MANKATO - The Gophers hockey team and the lads from Minnesota State Mankato played a home-and-home series in early November. The Gophers won both, 4-3 and 5-3, which was not exactly a news bulletin.

The victories extended the Gophers' unbeaten streak against Mankato to 20 games (17-0-3) and put their all-time record against the Mavericks at 25-2-5.

Now, three months later, what appeared to be routine -- Don Lucia's golden boys beating the WCHA's street urchins -- has turned into this:

Sweeping Mankato was the season's highlight for the Gophers and getting swept was a low ebb for the Mavericks.

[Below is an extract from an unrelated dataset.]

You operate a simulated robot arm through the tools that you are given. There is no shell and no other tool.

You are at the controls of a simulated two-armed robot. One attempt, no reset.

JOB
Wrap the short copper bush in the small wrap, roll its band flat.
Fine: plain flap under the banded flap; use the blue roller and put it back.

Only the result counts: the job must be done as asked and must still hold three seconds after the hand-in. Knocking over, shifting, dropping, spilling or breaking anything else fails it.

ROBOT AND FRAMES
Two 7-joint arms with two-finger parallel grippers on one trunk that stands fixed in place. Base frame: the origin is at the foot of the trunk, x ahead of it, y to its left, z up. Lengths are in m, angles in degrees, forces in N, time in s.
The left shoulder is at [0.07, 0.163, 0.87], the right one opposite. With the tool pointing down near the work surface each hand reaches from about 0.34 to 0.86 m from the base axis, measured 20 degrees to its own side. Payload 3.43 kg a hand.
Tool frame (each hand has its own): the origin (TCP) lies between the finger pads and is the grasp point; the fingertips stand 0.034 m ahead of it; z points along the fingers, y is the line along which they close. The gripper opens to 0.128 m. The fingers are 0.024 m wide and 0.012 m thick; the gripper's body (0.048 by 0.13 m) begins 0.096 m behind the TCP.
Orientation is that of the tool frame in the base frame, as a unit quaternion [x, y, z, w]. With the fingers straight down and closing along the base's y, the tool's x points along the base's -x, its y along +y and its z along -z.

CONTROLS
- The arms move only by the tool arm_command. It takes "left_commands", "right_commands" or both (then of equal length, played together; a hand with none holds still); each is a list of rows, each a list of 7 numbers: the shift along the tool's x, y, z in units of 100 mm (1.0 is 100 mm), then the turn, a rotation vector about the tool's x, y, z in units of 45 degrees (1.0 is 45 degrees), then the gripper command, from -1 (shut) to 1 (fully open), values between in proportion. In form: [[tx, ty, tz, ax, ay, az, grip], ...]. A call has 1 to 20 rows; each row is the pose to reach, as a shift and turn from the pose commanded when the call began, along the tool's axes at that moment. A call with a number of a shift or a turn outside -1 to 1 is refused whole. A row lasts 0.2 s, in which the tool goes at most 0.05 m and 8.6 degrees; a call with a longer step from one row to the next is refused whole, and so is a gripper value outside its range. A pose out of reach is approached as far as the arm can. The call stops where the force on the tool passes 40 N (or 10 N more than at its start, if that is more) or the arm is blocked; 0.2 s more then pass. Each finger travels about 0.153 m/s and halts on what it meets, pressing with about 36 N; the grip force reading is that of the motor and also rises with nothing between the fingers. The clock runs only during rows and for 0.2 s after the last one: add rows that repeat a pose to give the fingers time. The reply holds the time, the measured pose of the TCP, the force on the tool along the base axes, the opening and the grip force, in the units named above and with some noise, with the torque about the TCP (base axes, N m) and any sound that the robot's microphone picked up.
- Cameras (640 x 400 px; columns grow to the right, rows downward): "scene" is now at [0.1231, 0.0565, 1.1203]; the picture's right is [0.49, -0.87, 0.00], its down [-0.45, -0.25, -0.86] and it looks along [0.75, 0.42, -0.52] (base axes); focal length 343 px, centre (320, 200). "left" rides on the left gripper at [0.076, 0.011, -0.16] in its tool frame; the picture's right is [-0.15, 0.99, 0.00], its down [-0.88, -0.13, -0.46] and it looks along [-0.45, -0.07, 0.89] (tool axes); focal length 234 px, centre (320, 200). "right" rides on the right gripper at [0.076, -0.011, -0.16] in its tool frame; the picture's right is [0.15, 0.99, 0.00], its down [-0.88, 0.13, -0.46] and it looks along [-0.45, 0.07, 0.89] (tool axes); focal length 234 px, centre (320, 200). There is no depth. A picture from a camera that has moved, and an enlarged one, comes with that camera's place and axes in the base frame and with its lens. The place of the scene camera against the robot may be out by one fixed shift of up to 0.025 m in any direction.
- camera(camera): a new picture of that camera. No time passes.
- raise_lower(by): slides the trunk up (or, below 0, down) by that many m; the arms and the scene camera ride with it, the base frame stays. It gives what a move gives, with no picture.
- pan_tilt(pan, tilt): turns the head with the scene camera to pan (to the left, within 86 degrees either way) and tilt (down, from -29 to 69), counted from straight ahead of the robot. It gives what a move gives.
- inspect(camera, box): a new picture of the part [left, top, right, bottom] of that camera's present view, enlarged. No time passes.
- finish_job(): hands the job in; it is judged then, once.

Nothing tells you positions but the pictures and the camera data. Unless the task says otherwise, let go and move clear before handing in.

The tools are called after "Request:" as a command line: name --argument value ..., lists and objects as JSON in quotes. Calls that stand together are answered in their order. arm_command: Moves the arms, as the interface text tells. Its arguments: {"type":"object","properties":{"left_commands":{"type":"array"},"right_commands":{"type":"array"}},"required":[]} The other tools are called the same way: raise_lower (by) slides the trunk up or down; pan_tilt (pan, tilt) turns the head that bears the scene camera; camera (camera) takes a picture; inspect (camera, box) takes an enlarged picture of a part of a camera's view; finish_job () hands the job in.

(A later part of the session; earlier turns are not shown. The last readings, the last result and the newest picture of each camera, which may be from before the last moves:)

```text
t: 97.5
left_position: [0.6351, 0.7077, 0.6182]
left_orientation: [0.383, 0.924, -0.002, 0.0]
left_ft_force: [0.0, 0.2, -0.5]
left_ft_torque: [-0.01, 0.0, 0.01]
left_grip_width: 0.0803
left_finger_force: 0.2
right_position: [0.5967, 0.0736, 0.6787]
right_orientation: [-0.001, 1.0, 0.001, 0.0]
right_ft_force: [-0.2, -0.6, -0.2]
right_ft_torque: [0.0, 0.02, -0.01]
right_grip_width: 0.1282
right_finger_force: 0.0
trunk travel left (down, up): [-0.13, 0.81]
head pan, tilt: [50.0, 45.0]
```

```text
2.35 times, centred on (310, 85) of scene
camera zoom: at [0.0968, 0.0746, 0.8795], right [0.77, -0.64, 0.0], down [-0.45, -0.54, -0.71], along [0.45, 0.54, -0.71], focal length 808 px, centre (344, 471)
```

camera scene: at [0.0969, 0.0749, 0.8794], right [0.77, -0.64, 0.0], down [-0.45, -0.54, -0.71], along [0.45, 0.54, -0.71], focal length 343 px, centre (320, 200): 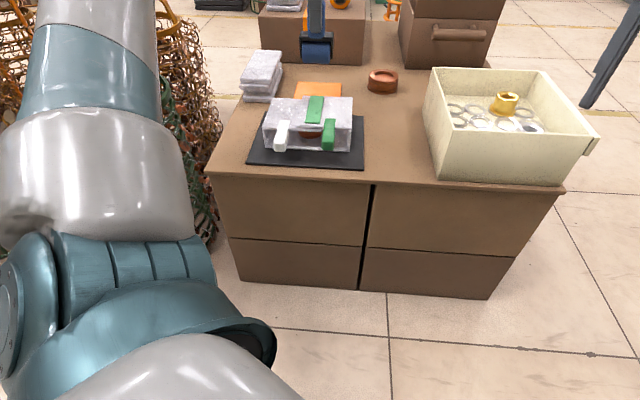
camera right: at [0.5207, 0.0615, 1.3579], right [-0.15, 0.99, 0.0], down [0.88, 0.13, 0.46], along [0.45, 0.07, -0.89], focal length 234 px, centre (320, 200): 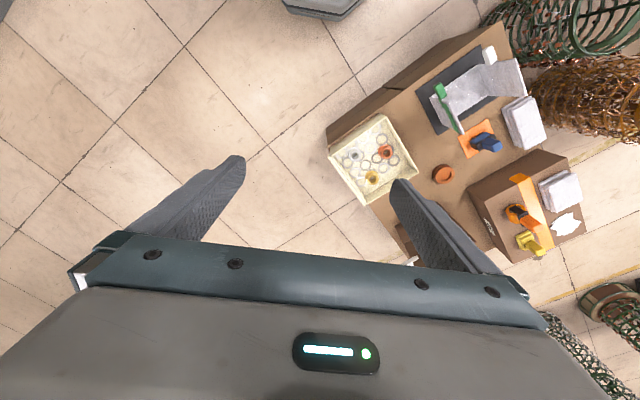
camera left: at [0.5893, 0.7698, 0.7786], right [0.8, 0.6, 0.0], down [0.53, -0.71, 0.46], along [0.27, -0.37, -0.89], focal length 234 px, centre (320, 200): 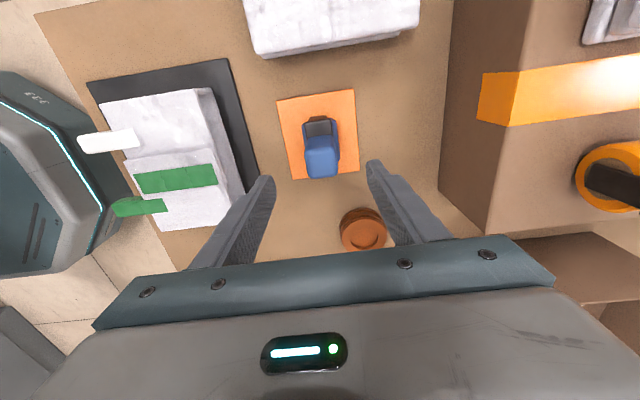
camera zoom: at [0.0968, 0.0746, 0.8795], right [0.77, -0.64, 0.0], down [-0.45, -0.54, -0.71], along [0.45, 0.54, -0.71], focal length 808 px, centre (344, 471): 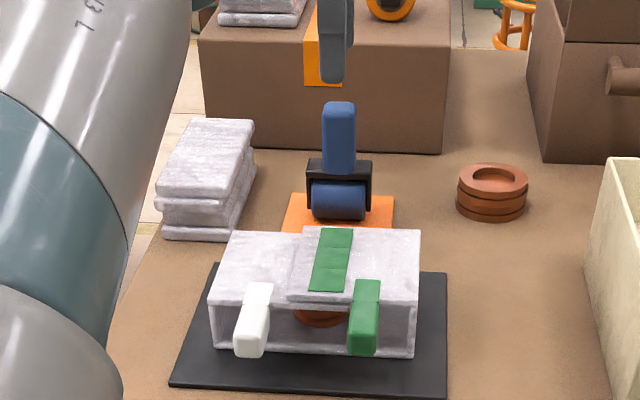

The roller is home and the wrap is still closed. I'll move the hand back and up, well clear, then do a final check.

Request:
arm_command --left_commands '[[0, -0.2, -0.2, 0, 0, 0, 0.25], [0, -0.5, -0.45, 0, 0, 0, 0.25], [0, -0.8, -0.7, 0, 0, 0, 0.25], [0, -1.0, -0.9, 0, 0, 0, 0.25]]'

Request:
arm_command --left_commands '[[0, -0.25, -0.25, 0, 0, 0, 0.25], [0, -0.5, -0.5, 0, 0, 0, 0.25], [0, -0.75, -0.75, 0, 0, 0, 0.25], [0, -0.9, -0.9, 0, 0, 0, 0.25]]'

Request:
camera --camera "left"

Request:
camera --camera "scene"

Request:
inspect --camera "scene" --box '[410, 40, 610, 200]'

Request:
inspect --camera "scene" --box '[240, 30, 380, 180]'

The Gophers are off this weekend, giving Lucia, his players and their smug followers extra time to contemplate how the college hockey program with the most money, the widest-ranging television exposure and its choice of elite recruits can find itself in seventh place and with six victories in 22 WCHA games (6-11-5).

Minnesota was 7-21 and finished last (10th) in the WCHA in 1971-72. Over the next 35 seasons, the Gophers' fewest victories in the league were 10 in 1998-99 -- a fifth-place, 10-12-6 campaign that got Doug Woog run off and Lucia brought in.

The WCHA schedule has taken a different turn in Mankato, where the Mavericks don't have a sparkling and fabulously equipped arena in which they play and practice, but rather a modest rink called All Seasons in which they practice before moving down the hill to play games in the 5,000-seat Alltel Center.

The Mavericks are at Wisconsin tonight and Saturday, and the stake is fourth place in the WCHA. Both teams are 9-9-4 for 22 points, and what's intriguing is that Mankato has gotten there with a six-game winning streak.

"We've been playing well for quite a while," coach Troy Jutting said. "We've lost four times in our past 19 games. To me, what woke us up was a 7-0 loss at Denver in mid-November.

"We lost a tough 2-1 game on Friday, felt a little sorry for ourselves, and got crushed. There was a lot of conversation after that, as to what kind of team were we going to be."

The Mavericks' sweeps over the previous three weekends came against St. Cloud State, Denver and Alaska Anchorage. The skeptics that remain -- and there always will be those when it comes to Mankato's perennial underdogs -- can point out five of those six games came at home.

"We know we're tough at home," Trevor Bruess said. "Now, we have to show that we also can win on the road in this league."

Bruess is a sophomore forward who played at Holy Angels. His teammates at various times included Erik Johnson, Mike Carman, Jay Barriball, Jimmy Kilpatrick, Jack Hillen and Mike Taylor -- all major signees for the Gophers, Colorado College or Harvard.

Bruess is like most of the Mavericks. He had to grind it out in junior hockey to get this chance in the big league of college hockey.

He started in the North American Hockey League, the secondary junior league, in 2004-05 and then moved to the USHL and Lincoln, Neb., the next winter.

"I was going to stick it out in juniors until I got a chance to play in the WCHA," Bruess said. "It took two years."

He leads the Mavericks with 25 points, 18 on assists. Mick Berge has 15 goals. More than anything, Mankato is about persistence rather than stars, with 13 players between 10 and 25 points.

The Mavericks have scored only 83 goals in 29 games, so they must win with relentless checking and strong goaltending. Plymouth's Mike Zacharias has taken care of the second part of that equation.

Wisconsin was the focal point this week, but there's no secret about the overall goal: finish in the first division and host a playoff series for only the third time in the Mavericks' nine WCHA seasons.

And if the opponents happen to be the Gophers?

"No one on this team has ever beaten them," Zacharias said. "I'd love to play them right now, the way we've been playing, and see if we can do it."

Bruess agreed, adding: "Especially if we could play the series in our building."